I was complaining last month about the almost suicidal knack among liberals for picking shoot-em-in-the-foot candidates: conscientious wonks or charming, clubbable society boys who couldn't find the VFW hall with a GPS. Somewhat tentatively, I offer up a few more examples.
I'm tentative because I want to venture onto foreign soil, where my knowledge base is (even) thinner than it is at home. But look at the British liberals (if you must, lib dems), and forget the current deputy prime minister, who is probably too close for us to understand well. No, go back just a few years: few years: who could imagine winning a national election with a candidate who is (a) accused of having a homsexual affair when homsexuality was still a crime in Britain and (b) of conspiring to murder his accuser? You're too young to remember? Go here, I almost have to remind myself that I'm not making this stuff up. His predecessor (and, indeed, successor) was, I'd have to admit, not nearly so bizarre; was far more successful at doing the things party leaders are supposed to do--win elections, get out the votes. Yet he also reeked (if I may say) of a kind of exclusionary elitism tht was bound to put a limit on his capacity to command a serious majority. He became a life peer; Wiki reports that his wife was (a) the sister of a life peer; (b) the daughter of a life peeress; and (c) the grandaughter of a hereditary peer ("of the first creation," as a careful eulogist would add). It all smells just way too much of a party that is more interested in being brilliant in a supercool sort of way than doing any real goverening.

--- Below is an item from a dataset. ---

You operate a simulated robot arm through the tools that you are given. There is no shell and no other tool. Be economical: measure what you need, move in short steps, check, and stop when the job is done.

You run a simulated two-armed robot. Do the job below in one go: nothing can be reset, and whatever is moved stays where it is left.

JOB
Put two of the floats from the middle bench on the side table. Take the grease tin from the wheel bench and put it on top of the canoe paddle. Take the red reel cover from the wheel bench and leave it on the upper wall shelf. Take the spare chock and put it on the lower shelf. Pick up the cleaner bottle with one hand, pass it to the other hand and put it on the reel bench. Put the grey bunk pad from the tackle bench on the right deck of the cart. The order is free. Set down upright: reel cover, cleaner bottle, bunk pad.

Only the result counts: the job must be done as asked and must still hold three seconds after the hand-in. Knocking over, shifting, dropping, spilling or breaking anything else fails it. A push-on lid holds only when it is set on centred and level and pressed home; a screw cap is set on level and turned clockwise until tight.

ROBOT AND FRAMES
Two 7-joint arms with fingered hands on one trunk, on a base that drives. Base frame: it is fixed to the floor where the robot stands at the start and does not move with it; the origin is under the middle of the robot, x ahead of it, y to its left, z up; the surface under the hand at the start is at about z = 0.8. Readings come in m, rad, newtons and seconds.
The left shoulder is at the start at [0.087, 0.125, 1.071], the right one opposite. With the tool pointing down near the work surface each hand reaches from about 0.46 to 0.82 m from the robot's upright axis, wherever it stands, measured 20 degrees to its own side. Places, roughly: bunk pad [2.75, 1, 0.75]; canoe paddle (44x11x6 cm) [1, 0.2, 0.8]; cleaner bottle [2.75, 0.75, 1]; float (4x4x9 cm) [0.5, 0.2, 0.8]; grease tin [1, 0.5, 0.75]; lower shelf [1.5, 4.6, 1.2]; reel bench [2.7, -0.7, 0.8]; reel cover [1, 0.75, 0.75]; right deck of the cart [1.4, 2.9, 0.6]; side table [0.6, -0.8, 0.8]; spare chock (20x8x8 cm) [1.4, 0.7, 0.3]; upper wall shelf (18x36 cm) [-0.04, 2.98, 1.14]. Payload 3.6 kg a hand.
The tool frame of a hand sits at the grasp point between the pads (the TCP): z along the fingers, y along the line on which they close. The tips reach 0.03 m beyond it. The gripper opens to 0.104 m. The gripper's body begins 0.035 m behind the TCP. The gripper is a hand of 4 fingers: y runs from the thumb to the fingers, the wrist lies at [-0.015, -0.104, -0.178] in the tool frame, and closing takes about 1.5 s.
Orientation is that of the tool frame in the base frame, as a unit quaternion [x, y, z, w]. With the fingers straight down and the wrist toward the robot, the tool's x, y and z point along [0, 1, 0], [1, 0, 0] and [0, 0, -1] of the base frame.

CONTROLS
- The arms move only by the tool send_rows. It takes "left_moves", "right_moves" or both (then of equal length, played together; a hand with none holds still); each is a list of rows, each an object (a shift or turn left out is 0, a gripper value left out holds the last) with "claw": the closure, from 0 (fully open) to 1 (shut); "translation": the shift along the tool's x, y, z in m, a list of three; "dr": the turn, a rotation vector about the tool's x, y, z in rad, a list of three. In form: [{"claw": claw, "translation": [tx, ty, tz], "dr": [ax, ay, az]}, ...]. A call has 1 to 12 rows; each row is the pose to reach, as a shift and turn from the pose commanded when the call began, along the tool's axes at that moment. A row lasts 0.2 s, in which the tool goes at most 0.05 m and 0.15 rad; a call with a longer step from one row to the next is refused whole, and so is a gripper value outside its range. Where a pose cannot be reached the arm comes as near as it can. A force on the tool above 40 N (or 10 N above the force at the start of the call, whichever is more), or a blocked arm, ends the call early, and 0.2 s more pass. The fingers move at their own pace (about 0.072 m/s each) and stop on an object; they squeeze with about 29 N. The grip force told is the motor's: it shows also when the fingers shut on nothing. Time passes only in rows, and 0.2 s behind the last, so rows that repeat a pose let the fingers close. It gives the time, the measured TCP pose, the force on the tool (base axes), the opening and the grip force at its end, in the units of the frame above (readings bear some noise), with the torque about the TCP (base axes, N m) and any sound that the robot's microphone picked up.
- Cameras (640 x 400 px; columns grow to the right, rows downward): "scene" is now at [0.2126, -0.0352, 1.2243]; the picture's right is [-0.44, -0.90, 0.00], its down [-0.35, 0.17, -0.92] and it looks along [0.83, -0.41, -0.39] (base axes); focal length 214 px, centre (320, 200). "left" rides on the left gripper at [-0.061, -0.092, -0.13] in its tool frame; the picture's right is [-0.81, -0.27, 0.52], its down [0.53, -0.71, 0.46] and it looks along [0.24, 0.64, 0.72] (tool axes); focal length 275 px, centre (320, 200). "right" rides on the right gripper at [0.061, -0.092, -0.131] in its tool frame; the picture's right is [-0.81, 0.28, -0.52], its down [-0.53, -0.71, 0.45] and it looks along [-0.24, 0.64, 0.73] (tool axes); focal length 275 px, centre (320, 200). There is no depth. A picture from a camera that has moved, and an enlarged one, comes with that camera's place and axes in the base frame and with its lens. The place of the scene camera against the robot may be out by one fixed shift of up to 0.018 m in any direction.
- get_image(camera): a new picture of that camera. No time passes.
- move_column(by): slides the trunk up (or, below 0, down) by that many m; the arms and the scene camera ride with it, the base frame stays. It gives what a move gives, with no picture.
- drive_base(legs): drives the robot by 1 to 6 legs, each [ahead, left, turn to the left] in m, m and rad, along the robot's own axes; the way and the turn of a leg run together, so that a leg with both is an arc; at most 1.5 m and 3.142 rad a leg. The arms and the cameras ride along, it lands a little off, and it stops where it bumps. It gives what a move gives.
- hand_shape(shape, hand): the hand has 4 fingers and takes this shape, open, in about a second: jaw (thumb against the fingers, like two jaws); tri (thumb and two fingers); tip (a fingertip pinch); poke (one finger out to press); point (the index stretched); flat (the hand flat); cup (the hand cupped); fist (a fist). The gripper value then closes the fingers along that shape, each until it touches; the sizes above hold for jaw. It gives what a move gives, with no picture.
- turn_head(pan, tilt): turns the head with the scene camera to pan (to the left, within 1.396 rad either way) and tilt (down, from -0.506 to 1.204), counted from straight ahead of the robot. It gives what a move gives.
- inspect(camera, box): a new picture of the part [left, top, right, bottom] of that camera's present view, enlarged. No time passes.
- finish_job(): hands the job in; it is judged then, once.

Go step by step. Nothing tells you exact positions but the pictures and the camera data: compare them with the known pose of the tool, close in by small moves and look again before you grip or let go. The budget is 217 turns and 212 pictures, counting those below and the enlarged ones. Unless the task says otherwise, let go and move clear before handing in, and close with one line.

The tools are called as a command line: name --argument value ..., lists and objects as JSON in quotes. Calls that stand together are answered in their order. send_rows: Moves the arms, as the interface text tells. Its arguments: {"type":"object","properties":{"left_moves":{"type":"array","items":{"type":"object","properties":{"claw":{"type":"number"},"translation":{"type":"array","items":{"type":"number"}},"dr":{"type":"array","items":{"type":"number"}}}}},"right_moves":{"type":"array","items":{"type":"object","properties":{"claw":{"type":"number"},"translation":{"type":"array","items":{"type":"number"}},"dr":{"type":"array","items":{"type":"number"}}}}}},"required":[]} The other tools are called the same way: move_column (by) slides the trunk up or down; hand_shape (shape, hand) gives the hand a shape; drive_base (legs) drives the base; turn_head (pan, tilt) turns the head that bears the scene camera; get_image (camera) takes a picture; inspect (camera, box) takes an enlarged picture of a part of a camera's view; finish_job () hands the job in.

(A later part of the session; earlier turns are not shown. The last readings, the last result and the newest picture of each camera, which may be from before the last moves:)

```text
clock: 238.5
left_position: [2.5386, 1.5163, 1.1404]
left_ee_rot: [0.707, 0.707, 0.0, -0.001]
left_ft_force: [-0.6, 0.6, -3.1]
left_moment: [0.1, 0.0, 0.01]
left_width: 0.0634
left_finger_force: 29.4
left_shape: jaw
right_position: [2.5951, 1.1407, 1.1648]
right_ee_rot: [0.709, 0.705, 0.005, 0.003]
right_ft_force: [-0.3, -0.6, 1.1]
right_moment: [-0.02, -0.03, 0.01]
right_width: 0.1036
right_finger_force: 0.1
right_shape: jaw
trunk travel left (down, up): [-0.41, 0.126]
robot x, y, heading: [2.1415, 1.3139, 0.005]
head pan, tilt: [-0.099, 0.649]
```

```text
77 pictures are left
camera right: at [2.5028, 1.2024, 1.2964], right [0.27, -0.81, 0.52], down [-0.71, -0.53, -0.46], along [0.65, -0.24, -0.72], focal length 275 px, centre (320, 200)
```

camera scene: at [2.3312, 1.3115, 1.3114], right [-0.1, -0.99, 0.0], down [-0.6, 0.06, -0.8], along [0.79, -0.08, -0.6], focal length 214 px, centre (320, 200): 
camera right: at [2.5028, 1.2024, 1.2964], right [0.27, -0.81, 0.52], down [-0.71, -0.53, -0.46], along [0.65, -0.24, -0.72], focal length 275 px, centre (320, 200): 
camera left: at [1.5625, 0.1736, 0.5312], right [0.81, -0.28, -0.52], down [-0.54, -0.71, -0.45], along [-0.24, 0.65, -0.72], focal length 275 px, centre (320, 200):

Which brings me closer to home, albeit I admit no closer to real knowledge. Now I'm talking Canada, where a glitteringly brilliant (as they say) historian and novelist in just two short years led the Liberal party to near-extinction (real extinction may yet ensue). I see that his Wiki calls him an "author, academic and former politician." As one who might desire victory for a liberal platform, as to the "former" part, I can only add my prayerful wish.
All of which recalls to mind another example, back on home turf, though I had forgotten him until just today. I actually met him once, briefly, while he was in the House of Representatives. He was tall--not a lot of tall men in those in the House, at least in those days--good-looking and an affable with embroidery on the pocket of his blazer that spelled out "well-bred." Okay, that's a stretcher about the embroidery, but not about the candidate--I'm talking John V. Lindsay, certainly the most incompetent New York City mayor in modern memory. I'm talking "incompetent" in the narrow sense here: an entirely decent and at least adequately bright young man who simply had no clue as to what his responsibilities might be at the helm of a great city. Murray Kempton, who might have known better, enthused that Lindsay "is fresh and everyone else is tired." Fresh he may have been, but New Yorkers tired of him soon enough as the teachers hit the street and the garbage caught fire. New York's fabled near-bankruptcy didn't actually occur on his watch, but much of what he did or failed to do belongs in the account of what brought the bankruptcy episode about.
I think there is a common theme through all of this: the story of coterie politicians who get caught in an echo chamber, driven by their own good intentions. I'd venture that ever single example I've cited, here and in the predecessor post, is/was a person full of good intentions, eager for chance to do right by his public. To a greater or lesser degree I suppose they all have at least some of the skills you need to manage public policy. But nearly all of them are more or less catastrophic at the task of governing. Perhaps the unluckiest, both for themselves and for us, are the ones who actually get their hands on power.